Saturday, March 13, 2010

More thoughts on mannequins: size versus shape

On Thursday night at a literary launch I talked the ears off the team from Arcade Publications about my "What Fat Chicks Used To Wear" project, and today Dale Campisi pointed me to this article that appeared on the front page of yesterday's Age. It's a pretty stock-standard iteration of the "mannequins are getting larger to reflect real women" argument that gets trotted out every so often.

I am emphatically not interested in these repetitive debates over body size/shape in fashion, and it never fails to annoy me that commentary tends to get split between "Yay! Finally retailers are interested in their customers' actual sizes", "It's a good start but it's only a token gesture; they need to go further", and "We're in an obesity crisis so anything that encourages people to normalise fatness is a bad thing".
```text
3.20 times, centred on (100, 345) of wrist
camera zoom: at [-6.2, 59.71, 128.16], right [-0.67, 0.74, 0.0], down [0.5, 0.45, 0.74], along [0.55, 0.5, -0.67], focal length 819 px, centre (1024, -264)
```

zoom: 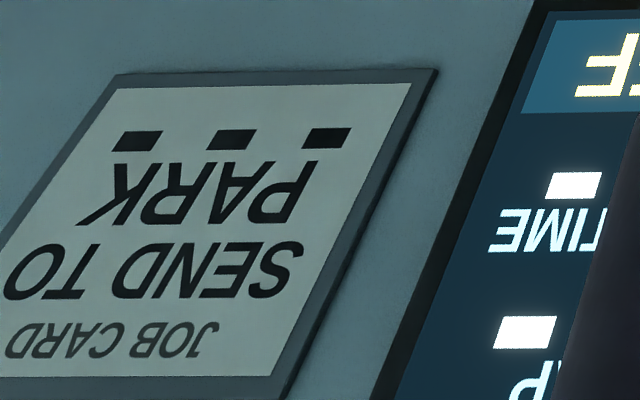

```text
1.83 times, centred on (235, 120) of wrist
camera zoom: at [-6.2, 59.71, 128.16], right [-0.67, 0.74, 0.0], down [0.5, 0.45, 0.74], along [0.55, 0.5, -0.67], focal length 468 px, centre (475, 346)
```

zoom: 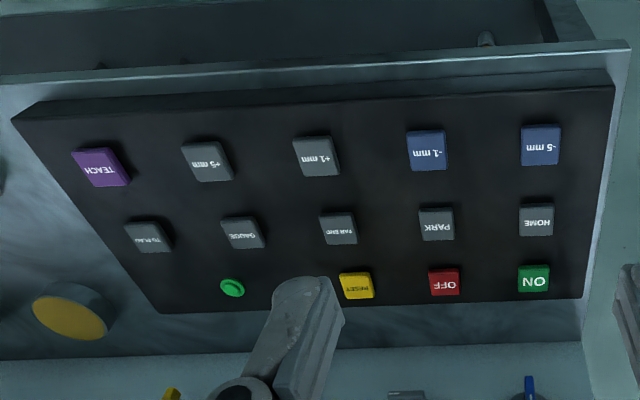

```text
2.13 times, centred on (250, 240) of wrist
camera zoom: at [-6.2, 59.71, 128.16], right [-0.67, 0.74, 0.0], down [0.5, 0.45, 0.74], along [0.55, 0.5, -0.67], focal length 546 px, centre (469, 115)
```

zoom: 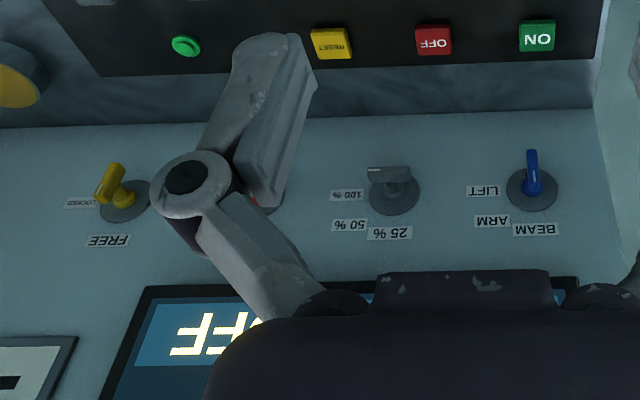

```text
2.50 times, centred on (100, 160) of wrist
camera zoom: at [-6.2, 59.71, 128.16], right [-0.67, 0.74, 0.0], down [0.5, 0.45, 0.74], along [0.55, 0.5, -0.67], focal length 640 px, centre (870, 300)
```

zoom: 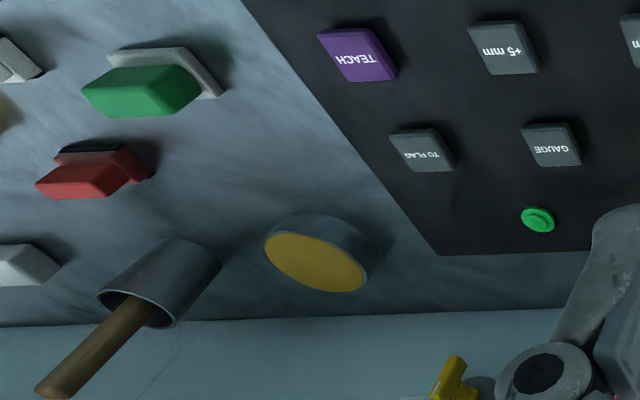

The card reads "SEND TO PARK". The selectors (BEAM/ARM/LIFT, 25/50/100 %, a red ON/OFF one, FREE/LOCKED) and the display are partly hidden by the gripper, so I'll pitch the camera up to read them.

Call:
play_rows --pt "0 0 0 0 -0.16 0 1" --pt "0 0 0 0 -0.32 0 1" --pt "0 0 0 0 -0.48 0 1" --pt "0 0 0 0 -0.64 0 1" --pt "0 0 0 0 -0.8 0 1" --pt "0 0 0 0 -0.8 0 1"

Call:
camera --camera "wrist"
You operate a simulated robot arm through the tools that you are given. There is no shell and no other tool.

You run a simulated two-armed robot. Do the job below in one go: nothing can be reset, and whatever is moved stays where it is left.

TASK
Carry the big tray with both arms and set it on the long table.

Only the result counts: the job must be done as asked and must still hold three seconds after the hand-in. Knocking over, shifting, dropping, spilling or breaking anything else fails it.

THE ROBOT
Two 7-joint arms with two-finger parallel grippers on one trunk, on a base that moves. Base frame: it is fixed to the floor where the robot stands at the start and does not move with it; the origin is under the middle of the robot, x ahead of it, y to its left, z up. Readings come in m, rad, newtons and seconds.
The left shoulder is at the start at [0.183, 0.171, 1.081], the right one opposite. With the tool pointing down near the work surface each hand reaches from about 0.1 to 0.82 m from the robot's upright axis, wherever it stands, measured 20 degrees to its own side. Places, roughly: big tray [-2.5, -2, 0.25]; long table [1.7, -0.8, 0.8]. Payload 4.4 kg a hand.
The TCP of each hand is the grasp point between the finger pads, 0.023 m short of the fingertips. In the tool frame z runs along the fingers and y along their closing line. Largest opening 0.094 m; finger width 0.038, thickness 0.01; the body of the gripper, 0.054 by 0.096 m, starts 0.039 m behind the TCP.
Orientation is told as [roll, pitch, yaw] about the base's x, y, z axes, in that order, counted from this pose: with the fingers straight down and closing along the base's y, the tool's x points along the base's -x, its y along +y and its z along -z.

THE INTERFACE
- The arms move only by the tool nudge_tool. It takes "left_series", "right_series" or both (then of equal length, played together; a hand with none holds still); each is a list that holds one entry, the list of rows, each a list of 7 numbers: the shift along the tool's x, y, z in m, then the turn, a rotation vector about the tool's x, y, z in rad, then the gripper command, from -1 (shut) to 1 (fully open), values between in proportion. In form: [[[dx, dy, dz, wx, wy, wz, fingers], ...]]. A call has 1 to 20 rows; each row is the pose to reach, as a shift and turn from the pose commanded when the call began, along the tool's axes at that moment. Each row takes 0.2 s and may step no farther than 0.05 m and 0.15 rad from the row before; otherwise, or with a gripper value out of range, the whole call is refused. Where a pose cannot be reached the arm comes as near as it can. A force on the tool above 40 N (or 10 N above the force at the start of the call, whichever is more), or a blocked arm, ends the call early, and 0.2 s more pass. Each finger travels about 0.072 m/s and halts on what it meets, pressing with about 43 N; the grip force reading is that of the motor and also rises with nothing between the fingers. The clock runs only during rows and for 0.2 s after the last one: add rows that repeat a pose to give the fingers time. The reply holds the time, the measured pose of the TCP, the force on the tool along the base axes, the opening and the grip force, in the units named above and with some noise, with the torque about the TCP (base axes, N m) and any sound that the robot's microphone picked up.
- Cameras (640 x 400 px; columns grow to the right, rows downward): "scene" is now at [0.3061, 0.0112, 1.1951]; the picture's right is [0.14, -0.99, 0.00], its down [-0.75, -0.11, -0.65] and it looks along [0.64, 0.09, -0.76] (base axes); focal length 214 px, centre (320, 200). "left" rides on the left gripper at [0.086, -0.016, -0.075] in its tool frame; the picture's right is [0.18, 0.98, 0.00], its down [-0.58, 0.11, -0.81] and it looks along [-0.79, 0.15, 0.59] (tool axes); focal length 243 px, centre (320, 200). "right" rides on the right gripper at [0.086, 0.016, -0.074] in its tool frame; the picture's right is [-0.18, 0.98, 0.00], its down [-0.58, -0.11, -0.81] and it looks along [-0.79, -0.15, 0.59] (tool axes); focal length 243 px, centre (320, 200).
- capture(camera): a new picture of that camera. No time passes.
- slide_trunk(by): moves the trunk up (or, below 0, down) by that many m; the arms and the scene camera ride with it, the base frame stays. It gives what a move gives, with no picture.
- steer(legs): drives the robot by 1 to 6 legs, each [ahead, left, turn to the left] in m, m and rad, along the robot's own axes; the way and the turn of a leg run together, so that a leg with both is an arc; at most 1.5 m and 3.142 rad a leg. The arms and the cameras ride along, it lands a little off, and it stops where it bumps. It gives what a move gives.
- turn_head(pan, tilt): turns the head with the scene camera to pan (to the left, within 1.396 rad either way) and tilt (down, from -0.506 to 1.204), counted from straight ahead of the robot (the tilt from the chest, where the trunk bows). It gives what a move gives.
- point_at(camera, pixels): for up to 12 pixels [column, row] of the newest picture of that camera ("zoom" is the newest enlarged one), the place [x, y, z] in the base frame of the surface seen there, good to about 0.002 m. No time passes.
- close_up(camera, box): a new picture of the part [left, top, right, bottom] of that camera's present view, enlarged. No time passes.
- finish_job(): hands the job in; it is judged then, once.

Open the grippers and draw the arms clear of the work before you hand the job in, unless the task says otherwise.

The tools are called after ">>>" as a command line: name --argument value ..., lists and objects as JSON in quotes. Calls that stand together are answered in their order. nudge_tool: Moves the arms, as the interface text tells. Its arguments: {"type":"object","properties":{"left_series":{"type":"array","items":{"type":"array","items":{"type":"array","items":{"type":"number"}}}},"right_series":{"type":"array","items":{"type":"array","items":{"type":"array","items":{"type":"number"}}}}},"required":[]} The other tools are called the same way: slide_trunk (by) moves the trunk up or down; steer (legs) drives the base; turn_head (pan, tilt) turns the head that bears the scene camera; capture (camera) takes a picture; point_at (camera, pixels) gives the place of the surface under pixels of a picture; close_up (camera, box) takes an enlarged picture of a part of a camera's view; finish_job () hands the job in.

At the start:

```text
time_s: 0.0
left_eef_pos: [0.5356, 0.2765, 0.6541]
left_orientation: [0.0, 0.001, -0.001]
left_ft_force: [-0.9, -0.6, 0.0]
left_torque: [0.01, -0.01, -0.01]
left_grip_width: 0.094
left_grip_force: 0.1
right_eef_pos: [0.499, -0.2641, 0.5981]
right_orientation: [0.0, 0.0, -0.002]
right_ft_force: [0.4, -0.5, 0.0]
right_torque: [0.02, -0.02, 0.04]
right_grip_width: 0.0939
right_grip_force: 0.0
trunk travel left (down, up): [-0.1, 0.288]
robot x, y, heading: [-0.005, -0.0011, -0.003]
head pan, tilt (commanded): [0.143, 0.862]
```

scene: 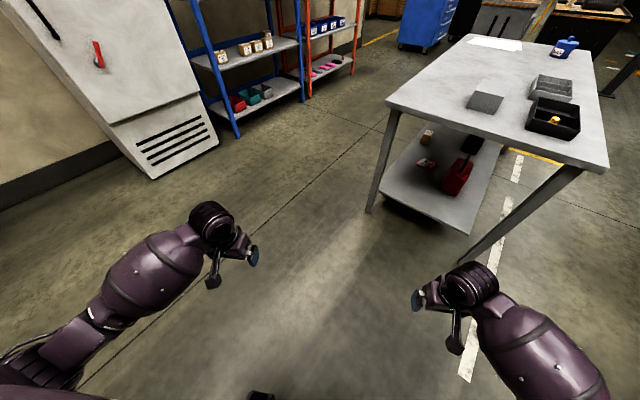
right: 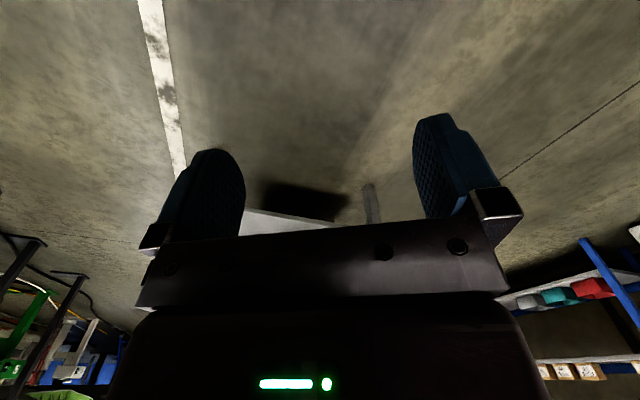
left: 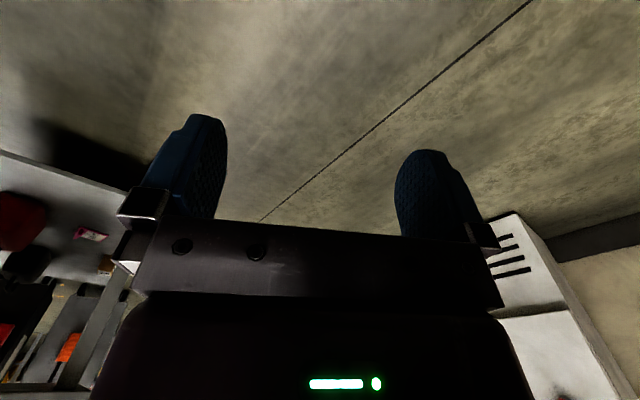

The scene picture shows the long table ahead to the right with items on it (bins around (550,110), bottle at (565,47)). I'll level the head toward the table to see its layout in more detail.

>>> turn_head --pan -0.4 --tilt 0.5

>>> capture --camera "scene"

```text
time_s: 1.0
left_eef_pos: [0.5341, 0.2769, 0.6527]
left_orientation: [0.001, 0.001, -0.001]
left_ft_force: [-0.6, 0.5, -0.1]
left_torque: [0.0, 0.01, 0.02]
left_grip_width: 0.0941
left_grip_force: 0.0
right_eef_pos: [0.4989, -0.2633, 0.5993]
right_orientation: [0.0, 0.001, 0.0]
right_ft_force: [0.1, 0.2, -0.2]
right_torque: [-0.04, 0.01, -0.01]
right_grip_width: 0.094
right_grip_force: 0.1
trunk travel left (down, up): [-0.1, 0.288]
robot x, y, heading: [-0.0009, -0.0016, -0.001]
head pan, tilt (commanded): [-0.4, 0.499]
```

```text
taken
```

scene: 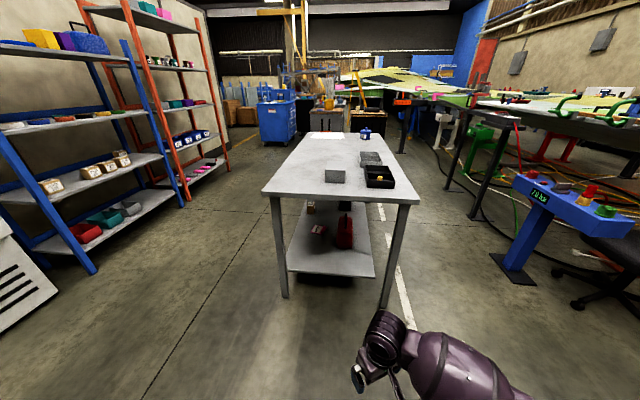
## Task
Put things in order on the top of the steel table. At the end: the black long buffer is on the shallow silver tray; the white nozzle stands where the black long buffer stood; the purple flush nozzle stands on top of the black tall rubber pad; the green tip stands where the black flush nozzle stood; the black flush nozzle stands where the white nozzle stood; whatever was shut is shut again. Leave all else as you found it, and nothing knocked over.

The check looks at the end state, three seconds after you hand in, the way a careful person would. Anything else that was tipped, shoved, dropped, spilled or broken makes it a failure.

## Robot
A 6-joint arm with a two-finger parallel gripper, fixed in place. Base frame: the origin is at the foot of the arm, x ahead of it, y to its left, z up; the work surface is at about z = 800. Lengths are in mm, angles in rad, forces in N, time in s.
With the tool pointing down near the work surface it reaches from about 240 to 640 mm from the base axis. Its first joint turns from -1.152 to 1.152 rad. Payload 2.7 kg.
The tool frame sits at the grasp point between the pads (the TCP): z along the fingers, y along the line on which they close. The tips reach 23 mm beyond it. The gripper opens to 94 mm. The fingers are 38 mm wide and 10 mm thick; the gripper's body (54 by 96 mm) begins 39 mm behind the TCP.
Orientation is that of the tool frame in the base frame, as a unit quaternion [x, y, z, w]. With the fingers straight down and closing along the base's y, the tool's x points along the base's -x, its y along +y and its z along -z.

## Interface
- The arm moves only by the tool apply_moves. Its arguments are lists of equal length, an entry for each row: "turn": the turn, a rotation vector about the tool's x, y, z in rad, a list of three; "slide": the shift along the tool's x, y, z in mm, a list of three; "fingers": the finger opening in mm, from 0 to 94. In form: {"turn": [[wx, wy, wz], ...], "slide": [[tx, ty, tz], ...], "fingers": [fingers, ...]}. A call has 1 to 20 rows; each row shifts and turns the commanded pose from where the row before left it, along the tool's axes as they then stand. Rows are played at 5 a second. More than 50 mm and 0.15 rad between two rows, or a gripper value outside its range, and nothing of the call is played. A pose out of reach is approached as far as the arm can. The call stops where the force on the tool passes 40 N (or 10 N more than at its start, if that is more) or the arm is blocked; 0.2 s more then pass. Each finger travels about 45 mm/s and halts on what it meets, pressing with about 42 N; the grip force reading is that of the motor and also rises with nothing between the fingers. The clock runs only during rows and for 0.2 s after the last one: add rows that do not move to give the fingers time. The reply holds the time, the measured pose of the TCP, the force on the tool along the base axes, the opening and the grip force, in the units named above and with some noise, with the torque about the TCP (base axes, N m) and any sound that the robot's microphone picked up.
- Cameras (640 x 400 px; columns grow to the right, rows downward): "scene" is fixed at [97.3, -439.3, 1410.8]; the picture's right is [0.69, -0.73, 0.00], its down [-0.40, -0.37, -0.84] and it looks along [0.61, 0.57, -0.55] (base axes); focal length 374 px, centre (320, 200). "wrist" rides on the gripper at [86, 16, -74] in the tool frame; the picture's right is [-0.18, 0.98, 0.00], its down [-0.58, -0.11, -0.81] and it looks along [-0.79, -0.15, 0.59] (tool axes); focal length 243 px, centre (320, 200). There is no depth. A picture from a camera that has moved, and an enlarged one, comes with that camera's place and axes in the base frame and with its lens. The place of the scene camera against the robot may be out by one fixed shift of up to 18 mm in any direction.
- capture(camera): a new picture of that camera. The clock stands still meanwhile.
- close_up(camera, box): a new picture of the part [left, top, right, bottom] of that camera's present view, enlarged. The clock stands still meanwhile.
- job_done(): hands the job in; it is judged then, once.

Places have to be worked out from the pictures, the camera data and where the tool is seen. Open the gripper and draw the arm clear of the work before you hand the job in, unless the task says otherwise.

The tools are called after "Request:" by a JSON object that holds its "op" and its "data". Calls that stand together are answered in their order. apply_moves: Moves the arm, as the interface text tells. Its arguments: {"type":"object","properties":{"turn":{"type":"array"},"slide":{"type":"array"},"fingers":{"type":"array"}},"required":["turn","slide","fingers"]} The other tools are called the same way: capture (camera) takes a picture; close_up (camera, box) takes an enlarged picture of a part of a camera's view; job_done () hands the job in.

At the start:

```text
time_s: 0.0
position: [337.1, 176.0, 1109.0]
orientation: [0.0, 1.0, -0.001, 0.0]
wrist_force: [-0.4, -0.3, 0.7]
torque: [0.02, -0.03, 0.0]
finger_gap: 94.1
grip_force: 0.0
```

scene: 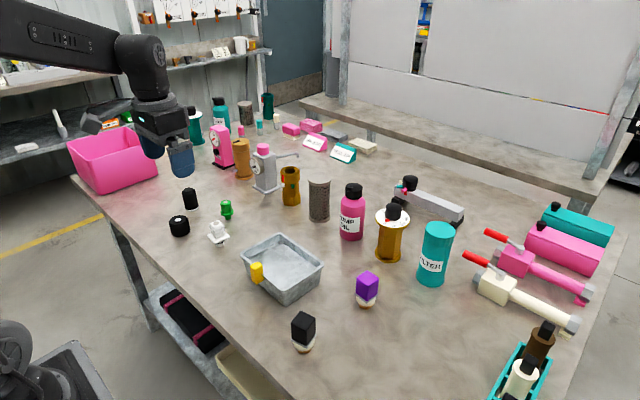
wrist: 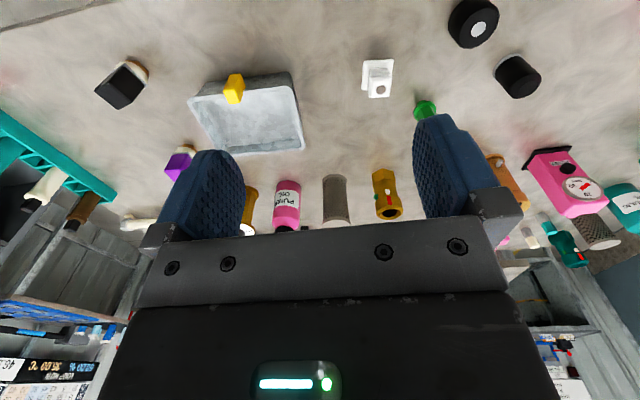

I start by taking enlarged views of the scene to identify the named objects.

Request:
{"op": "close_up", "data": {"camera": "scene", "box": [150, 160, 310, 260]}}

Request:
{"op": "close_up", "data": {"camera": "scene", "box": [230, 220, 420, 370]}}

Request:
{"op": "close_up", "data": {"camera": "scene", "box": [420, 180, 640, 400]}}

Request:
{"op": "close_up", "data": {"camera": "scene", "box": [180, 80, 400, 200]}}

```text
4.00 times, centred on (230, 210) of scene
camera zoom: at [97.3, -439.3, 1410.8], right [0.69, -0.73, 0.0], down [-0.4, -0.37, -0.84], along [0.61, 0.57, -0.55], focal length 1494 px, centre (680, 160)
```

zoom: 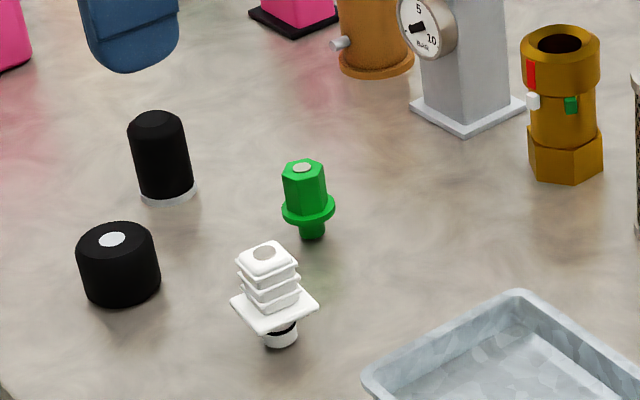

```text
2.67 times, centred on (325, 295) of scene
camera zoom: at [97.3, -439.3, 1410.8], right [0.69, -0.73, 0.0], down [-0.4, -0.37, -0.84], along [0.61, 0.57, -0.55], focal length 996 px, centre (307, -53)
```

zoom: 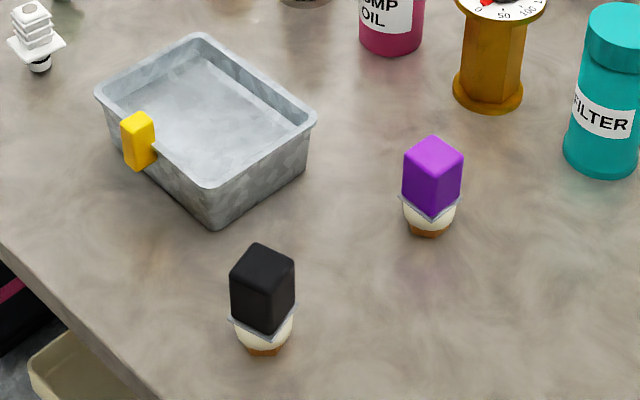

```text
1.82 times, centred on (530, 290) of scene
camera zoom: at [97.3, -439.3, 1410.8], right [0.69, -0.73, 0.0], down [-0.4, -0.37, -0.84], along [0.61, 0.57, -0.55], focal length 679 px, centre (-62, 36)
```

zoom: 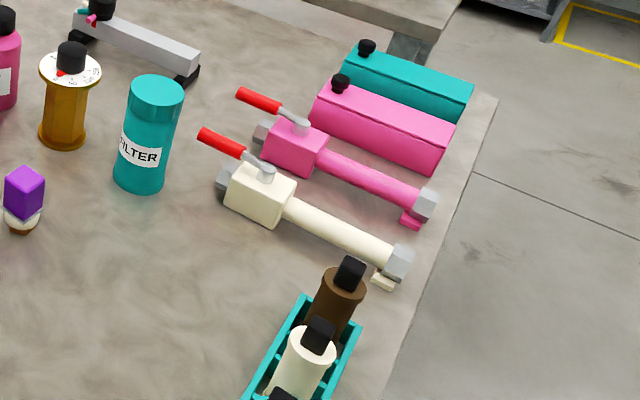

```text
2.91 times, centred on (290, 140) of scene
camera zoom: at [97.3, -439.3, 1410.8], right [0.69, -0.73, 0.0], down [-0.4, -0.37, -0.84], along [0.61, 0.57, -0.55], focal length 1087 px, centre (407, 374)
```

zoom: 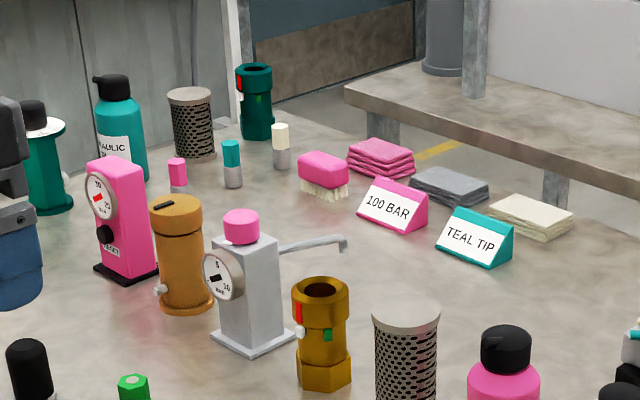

The thing that annoys me about these responses is that they transform the mannequin, the inert fibreglass form, into a mimetic reproduction of the customer's own body, whereas the actual role of a mannequin is to display the clothes attractively enough to make you want to go into the shop and try them on. It is a visual merchandising tool just like a rack or a showcase, and there are no moral panics suggesting that people feel inadequately green next to a green-painted dummy, or worry about having heads because so many mannequins are headless.

But I am interested in the relationship between the mannequin and the clothes on it, which is about fit, which in turn is about the shape of the body under the clothes. I'm not sure when this happened, but Review has got rid of its iconic petite, wasp-waisted mannequins. Those mannequins used to say to shoppers, "This shop sells an old-fashioned, girlish kind of glamour".

What would be far more interesting than the size of mannequins would be their shapes and proportions. From the little reading I've done on the history of mannequins, their shapes seemed to follow those of the prevailing fashions: slim during the Art Deco era and sturdier during the 1940s. Here's the collection of vintage mannequins in the window at Circa Vintage Clothing.



Image: Circa Vintage

It might be worthwhile to examine if, historically, mannequin makers have produced ones in larger sizes for the older or plumper consumer. But actually, I'm worried that this talk of mannequins is getting off-topic.

3 comments:

Mary said...

I have a book which is reprints of old Sears catalogues-mine is from the mid 30's. In it there are multiple pages with the words "larger sizes cost no less at Sears" alongside pictures of plus-size models who don't look especially plus size, but a little bit, kind of like a lot of today's plus size models. A lot of the text talks about slimming styles, though the long, drapey styles of the 30's are only flattering to a few people. Thought that might interest you or be worth checking out, especially considering the Sears catalogue in America was a very large force in the clothing business.

Nicole said...

The Circa mannequins do indeed vary in shape and size, to reflect their times. The smallest one is from the late 1920s and as well as being short, she is flat chested and not slim waisted (she's the one closest to the camera but her '50s dress gives her curves). The other two are '40s and '50s so curvier. You can see them sans clothes in this post:
http://circavintageclothing.com.au/2009/03/11/stitches-and-craft-show-esmod-darnell-collection-display/

Tove Hermanson said...

I recently wrote a couple blog posts
about mannequins, concentrating not exclusively on the trajectory of their standard sizes, but how they've been used as marketing tools. This ended up revealing a lot more than I initially expected-- reflecting larger ideas (ha!) of identity, the relationship between current fashion and displays, and consumption of fashion as a part of a narrative that mannequins can contribute to the creation of....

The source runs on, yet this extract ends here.